La nécessité d’une quantification systématique et le manque de normes de reporting pour les émissions de scope 3 ont été mis en évidence dans le livre blanc de la Charte pour une construction circulaire par les principaux acteurs du secteur immobilier suisse, et des méthodes de calcul concrètes ont été présentées.
Réglementation, incitations et certifications : que faut-il savoir aujourd’hui ?
En Suisse, la norme SIA 390/1 visant une trajectoire climatique vers le zéro émission nette présente des valeurs cibles compatibles pour la construction et l’exploitation de bâtiments rénovés et neufs et met en évidence la part croissante des émissions de construction dans le total des émissions. Le MoPEC 2025 marque une avancée importante : pour la première fois, des exigences en matière d’énergie grise sont introduites comme critères de base, tant pour les nouvelles constructions que pour les rénovations majeures. 1
Les labels et les certifications suisses précisent également la direction à suivre : dans le cas d’une certification selon le standard Minergie, les nouvelles constructions de chaque catégorie de bâtiment doivent, depuis la version 2023, respecter une valeur limite spécifique au bien pour les émissions grises de gaz à effet de serre. Minergie ECO contient des valeurs limites à la fois pour les émissions grises de gaz à effet de serre et pour l’énergie grise ; les valeurs les plus strictes (niveau 1) tendent à s’aligner sur la trajectoire climatique de la norme SIA. Le niveau 2 constitue une exigence obligatoire, le non-respect de cette valeur limite entraîne l’exclusion du processus de certification.

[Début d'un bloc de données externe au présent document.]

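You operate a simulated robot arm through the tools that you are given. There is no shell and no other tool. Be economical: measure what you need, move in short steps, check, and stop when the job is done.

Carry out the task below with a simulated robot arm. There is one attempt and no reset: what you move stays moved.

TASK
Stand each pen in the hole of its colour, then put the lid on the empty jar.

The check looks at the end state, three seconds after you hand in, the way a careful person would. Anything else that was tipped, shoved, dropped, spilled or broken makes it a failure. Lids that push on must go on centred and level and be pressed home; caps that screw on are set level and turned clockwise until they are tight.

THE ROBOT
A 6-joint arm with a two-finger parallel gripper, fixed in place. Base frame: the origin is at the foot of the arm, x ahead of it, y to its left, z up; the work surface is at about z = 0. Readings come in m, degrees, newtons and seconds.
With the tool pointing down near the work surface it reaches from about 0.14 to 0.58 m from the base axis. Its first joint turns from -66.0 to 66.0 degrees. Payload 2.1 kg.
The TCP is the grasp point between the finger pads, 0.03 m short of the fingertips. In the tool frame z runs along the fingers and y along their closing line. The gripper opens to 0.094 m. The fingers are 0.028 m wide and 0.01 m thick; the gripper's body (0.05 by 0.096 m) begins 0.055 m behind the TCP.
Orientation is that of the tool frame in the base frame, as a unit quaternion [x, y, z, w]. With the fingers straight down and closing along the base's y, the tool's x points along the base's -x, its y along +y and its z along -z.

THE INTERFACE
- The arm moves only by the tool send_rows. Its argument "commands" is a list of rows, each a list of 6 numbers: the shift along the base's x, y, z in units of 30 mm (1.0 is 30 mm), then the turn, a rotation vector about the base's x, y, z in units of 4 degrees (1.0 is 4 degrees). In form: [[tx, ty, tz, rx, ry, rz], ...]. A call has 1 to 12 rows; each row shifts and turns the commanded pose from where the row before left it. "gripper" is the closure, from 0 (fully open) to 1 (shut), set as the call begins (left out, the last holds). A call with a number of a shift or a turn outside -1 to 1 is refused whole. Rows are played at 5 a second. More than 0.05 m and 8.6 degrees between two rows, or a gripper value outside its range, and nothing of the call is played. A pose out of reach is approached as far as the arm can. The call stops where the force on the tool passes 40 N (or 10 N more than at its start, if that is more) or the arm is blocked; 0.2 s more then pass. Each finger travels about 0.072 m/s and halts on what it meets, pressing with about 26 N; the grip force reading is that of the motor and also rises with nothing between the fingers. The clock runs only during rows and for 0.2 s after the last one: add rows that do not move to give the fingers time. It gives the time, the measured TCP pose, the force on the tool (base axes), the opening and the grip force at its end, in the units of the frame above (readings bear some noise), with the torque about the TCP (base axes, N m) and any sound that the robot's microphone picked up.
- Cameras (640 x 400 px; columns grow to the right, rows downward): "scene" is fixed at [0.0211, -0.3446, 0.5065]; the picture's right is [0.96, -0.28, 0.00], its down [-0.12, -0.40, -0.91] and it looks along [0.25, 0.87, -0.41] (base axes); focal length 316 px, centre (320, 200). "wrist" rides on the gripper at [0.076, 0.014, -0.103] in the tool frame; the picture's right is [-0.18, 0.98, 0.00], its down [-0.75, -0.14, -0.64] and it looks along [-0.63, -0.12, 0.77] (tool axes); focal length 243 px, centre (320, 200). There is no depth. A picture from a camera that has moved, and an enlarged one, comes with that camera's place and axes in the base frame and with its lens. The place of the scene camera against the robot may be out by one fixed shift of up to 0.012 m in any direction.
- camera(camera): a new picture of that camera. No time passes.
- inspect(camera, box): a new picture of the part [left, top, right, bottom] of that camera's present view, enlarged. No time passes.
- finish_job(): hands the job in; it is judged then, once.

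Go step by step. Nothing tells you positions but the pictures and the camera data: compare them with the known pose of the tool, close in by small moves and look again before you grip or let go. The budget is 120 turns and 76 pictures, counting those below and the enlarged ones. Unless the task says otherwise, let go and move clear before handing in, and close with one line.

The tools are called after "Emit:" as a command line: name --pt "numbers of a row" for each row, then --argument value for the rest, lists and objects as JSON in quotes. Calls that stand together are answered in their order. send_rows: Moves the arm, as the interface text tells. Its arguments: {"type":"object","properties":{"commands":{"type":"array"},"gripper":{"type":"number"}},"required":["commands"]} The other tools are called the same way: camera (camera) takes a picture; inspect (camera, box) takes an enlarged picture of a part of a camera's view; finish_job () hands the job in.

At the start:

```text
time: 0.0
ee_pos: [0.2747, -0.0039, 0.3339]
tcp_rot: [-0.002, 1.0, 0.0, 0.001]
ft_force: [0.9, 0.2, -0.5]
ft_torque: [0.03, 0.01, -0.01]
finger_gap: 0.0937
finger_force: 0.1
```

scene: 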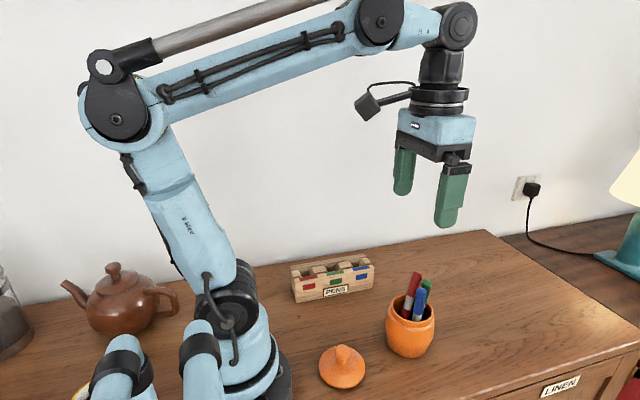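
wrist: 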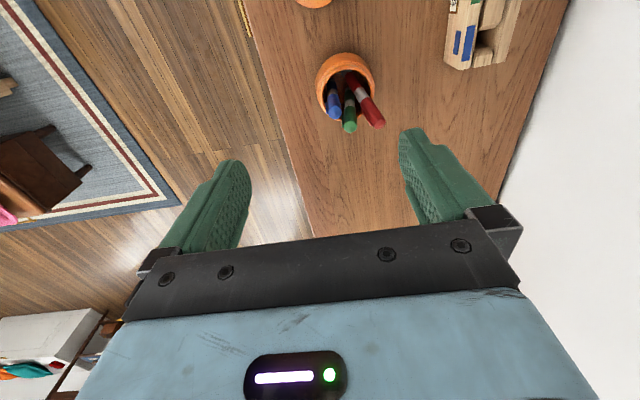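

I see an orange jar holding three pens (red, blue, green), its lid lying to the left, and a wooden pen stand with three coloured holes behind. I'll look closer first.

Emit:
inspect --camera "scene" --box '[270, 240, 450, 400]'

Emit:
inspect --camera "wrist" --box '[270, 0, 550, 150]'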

Le SNBS (Standard pour la construction durable en Suisse) se base sur la méthodologie Minergie ECO et intègre également les deux critères : émissions de gaz à effet de serre liées à la construction et consommation d’énergie lors de la construction. Même si ces critères ne font pas l’objet d’une exclusion explicite, que ce soit pour la norme relative au SNBS-Quartier ou au SNBS-Bâtiment, il n’est guère possible d’obtenir une certification sans optimiser les émissions grises.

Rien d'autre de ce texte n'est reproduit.